Louis told him: ‘Ipirai’.
Then in fury the BRA man, then placing a sharp knife on his
neck said: ‘Do tou resistance denden? Do dopa engtano o dekipoino’ (You must be
a Resistance? If you are a resistance I will kill you now).
Louis then told him: ‘Tou, ne touno resistance! Ne school
erumo igoke nunu ngoma mango nonoi.’ (I am not a resistant but I reside with my
sister there and attend school).
With relieve the BRA man said: ‘Okay. Do dengo toio omorogim.
Deke Kieta toi bio torokim (Okay. Come with us and we will bring you to Kieta;
we travel regularly through the jungles to Kieta).
But after running a few distances under the PNGDF mortar and
gun fire the BRA man changed his mind and told Louis: ‘A tou!
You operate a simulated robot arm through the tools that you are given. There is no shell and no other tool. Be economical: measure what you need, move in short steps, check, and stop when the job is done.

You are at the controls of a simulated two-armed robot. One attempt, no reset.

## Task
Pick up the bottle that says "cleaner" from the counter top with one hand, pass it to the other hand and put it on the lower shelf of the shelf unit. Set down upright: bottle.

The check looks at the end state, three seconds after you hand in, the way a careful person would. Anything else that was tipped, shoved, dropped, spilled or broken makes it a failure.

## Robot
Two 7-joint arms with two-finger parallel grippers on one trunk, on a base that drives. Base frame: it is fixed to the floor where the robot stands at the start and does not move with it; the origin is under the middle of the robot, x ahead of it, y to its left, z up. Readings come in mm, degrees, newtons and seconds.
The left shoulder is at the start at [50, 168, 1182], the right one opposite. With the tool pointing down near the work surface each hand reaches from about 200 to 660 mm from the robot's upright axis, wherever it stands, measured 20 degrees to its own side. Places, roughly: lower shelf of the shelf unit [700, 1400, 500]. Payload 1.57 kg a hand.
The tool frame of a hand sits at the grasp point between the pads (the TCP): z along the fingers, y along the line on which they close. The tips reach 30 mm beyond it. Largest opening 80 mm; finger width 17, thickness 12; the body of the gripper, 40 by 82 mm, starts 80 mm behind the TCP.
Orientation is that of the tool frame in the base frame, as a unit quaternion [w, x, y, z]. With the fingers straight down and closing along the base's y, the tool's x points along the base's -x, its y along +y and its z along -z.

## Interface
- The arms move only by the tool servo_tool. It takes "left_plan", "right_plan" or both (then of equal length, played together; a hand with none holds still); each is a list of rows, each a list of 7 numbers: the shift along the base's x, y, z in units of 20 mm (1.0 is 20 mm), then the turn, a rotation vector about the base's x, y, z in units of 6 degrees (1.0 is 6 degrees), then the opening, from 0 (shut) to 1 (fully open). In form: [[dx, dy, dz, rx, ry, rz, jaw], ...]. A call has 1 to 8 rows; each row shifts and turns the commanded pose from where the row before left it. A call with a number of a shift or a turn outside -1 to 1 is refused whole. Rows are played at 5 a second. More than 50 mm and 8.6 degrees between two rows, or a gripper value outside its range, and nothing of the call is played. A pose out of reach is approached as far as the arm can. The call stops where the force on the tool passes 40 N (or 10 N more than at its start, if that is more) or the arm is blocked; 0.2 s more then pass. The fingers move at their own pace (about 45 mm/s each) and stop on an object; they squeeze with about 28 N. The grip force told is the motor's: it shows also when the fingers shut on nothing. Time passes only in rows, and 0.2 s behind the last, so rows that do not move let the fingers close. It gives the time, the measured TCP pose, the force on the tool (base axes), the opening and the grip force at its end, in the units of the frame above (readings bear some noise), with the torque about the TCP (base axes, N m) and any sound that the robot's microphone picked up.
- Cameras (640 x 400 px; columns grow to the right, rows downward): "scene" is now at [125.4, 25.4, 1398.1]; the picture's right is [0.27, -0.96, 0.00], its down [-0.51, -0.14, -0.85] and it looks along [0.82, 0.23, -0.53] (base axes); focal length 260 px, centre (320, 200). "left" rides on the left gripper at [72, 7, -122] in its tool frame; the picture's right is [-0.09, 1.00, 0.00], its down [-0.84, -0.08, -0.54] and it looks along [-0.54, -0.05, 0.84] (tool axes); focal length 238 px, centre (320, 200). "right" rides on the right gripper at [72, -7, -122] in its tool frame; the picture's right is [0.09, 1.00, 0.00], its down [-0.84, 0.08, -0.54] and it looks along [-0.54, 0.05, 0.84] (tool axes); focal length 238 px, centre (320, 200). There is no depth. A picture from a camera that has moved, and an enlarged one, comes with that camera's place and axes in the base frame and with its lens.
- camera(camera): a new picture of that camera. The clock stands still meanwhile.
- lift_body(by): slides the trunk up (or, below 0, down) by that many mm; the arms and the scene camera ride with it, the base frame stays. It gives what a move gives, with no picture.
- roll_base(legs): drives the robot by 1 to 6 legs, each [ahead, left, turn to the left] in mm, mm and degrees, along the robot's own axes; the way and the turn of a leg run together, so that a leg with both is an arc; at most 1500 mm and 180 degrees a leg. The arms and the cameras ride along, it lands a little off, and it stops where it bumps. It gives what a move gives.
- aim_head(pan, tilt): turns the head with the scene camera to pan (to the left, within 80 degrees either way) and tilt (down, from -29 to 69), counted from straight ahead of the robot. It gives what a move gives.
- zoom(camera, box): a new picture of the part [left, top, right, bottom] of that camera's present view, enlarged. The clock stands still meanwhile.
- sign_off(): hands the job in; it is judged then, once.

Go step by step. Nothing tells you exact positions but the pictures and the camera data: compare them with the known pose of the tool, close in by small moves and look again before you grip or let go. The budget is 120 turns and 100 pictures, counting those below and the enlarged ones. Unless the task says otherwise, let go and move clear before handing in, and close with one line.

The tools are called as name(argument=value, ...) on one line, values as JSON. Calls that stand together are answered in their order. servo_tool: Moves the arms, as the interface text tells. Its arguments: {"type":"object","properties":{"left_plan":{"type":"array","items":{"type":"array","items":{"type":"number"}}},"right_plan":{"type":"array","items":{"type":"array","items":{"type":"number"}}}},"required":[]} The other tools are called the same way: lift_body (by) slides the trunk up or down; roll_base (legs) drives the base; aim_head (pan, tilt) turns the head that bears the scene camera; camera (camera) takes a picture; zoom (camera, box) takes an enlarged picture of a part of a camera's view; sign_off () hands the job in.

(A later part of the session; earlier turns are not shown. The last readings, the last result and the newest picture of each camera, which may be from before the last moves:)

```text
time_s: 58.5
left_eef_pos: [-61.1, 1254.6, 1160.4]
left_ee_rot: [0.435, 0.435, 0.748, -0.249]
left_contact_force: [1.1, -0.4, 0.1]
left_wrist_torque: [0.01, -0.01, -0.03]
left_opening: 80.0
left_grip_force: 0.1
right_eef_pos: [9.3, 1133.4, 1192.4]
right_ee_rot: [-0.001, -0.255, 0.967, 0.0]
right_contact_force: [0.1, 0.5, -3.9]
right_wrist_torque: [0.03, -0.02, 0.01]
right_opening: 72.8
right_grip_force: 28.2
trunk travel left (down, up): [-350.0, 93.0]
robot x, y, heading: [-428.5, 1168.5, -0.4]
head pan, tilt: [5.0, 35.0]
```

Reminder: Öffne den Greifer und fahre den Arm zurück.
Do buaga-are
touno tokasi. Ne ninu buaga-are promise etasi. Do mururara (Oh, no. You are not
promised for death. I am promised to death so you go back).
So the BRA left Louis Taneavi to return back to the care
center as they moved on.
Those bullets of the Bougainville war did not take you down brother.
May your soul rest in peace. Louis Taneavi was killed on 7 April 2014 in Lae, PNG, by Sepiks who were fighting with Morobeans while a student attending Multi Skills Training College. Was flown home to Bougainville by relatives Camillus Kabui and Francis Nazia on 19 April 2014 to Panguna.